> _Data shown_
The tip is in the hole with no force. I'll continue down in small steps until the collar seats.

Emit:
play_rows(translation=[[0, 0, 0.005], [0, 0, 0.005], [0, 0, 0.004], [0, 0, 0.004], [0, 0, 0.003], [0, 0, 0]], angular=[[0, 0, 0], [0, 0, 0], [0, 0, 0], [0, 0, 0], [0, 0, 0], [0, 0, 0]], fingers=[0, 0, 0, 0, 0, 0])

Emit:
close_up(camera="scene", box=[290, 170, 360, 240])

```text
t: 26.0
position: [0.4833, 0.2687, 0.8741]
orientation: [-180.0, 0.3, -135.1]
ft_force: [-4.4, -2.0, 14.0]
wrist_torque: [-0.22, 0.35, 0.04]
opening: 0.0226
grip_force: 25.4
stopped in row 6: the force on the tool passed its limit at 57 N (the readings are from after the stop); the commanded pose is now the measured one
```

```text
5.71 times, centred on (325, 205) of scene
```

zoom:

> _Written request_
Repeat the selection that opens with "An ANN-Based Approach" in full.

> _Selection_
An ANN-Based Approach for Prediction of Sufficient Seismic Gap between Adjacent Buildings Prone to Earthquake-Induced Pounding

1
Center of Semnan Municipality, University of Applied Science and Technology, Semnan 98 23, Iran
2
Faculty of Civil Engineering, Semnan University, Semnan 3513119111, Iran
3
Faculty of Civil Engineering, Isfahan University, Isfahan 031, Iran
4
Faculty of Engineering, University of Porto (FEUP), 351-22 Porto, Portugal
5
Faculty of Civil and Environmental Engineering, Gdansk University of Technology, 80-233 Gdansk, Poland
*
Author to whom correspondence should be addressed.

> _Answer to this task_
An ANN-Based Approach for Prediction of Sufficient Seismic Gap between Adjacent Buildings Prone to Earthquake-Induced Pounding

1
Center of Semnan Municipality, University of Applied Science and Technology, Semnan 98 23, Iran
2
Faculty of Civil Engineering, Semnan University, Semnan 3513119111, Iran
3
Faculty of Civil Engineering, Isfahan University, Isfahan 031, Iran
4
Faculty of Engineering, University of Porto (FEUP), 351-22 Porto, Portugal
5
Faculty of Civil and Environmental Engineering, Gdansk University of Technology, 80-233 Gdansk, Poland
*
Author to whom correspondence should be addressed.